August 29, 2011
Photo: Lindsay Richardson
Jarat Chopra, founder of Peacemaintenance International, provided a case study from Somalia of how peaceful intentions can go awry, during a conference, The Art of Peace in a Time of War, organized by the Watson Institute-based Global Media Project this summer in Quebec.
An uncommon gathering of scholars, practitioners, artists, and filmmakers, the conference was intended to catalyze a new research initiative and result in various publications and media, including a documentary film.
Chopra, who recently developed the United Nations' system-wide strategy for Somalia, spoke about the situation in the country and the barriers to peacekeeping operations.
He spoke of aid organizations with good intentions turning to Somali businessmen following the withdrawal of the UN, thus making a considerable contribution to the war economy. In fact, the largest business sector in Somalia is aid, Chopra said, and so NGO money tends to aggravate the already-existing warfare and fighting, as groups struggle for control of these funds and reproduce the conditions of war in order to draw more international aid.
Somalia provides an example of how the NGO sector can fail by blindly following ideals without paying much attention to the execution, by letting the ends justify the means, Chopra concluded.
This account of Chopra's talk is one snapshot of the Art of Peace conference proceedings, as they were blogged on the Global Conversation. Other talks described in the blog include a discussion of war and peace in the digital world, a film centered around the "art of teaching," as embodied by elementary teacher John Hunter, and the role of empathy in creating peace.
A Radio Open Source program also features participants Hunter, novelist Sandra Cisneros, Stephen Del Rosso of the Carnegie Corporation, and Watson Institute Global Media Project Director James Der Derian.

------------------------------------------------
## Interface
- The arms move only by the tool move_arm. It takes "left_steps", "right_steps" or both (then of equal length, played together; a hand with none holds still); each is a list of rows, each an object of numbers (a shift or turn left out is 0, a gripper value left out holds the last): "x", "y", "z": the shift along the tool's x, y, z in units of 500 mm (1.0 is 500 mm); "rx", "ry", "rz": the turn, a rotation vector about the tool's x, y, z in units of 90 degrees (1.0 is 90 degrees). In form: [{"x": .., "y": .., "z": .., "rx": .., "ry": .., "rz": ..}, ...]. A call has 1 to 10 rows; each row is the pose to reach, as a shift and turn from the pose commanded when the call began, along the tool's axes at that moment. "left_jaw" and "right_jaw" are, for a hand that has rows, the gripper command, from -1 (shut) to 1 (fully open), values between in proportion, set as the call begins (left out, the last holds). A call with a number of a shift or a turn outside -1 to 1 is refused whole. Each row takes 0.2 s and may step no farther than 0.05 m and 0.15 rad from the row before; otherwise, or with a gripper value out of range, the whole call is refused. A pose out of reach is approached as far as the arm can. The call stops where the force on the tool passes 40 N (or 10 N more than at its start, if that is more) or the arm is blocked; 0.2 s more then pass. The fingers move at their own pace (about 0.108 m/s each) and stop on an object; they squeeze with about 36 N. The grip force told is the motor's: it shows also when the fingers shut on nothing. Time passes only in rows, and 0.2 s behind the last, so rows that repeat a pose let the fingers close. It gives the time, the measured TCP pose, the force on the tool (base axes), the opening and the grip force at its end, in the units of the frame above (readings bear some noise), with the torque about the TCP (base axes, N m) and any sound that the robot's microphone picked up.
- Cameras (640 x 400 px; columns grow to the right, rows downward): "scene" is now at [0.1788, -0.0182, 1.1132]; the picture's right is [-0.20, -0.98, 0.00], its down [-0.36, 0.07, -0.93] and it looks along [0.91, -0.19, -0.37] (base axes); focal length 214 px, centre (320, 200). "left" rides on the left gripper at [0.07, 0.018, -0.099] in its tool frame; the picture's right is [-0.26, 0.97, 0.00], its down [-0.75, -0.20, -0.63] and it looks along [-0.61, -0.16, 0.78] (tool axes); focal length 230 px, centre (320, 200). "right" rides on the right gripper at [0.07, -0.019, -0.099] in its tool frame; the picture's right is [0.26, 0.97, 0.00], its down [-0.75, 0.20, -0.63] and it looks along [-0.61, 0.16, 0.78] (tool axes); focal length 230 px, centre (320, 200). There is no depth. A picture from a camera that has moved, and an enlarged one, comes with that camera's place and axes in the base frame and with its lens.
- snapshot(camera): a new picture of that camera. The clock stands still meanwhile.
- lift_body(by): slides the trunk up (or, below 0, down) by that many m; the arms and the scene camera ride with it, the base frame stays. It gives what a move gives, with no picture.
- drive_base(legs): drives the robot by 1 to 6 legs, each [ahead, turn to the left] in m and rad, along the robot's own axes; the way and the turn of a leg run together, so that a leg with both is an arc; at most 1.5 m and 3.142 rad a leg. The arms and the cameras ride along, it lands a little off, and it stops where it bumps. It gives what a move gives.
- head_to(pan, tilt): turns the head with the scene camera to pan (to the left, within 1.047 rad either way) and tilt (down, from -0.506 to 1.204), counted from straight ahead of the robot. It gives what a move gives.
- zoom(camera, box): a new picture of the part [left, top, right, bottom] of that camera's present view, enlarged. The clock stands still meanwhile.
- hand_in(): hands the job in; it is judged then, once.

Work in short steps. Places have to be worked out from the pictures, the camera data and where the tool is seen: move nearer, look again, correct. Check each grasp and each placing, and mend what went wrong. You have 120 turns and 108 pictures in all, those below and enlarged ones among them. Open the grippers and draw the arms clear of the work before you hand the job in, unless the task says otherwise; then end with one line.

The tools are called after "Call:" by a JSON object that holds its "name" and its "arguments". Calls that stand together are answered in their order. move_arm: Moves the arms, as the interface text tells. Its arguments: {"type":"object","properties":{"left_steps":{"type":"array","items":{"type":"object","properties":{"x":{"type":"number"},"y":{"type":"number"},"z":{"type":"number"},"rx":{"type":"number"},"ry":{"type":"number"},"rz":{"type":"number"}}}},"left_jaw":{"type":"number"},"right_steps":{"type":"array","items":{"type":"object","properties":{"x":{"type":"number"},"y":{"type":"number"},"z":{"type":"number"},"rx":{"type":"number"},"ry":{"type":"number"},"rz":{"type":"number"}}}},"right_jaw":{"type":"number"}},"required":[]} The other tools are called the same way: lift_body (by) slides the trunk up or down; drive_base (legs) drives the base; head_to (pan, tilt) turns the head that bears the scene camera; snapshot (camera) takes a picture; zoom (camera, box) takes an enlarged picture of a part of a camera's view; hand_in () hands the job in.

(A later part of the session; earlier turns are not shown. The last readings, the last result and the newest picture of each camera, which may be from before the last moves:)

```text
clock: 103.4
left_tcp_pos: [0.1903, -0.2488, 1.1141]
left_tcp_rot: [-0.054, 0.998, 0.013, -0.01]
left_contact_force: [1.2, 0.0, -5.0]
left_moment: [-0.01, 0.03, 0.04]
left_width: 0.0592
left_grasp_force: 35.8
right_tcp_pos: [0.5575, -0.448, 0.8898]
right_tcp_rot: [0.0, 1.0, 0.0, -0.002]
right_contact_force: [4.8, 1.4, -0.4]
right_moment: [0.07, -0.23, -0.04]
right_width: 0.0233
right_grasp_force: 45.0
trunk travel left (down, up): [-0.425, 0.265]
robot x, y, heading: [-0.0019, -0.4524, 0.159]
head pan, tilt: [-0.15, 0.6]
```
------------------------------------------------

Der Derian co-coordinated the conference with then-Institute Visiting Fellow Nisha Shah. Funded by Carnegie Corporation of New York, the conference was co-sponsored by the Balsillie School of International Affairs, University of Toronto’s Canada Centre for Global Security Studies, University of Waterloo’s Conrad Grebel University College, University of Ottawa, and University of Texas-San Antonio.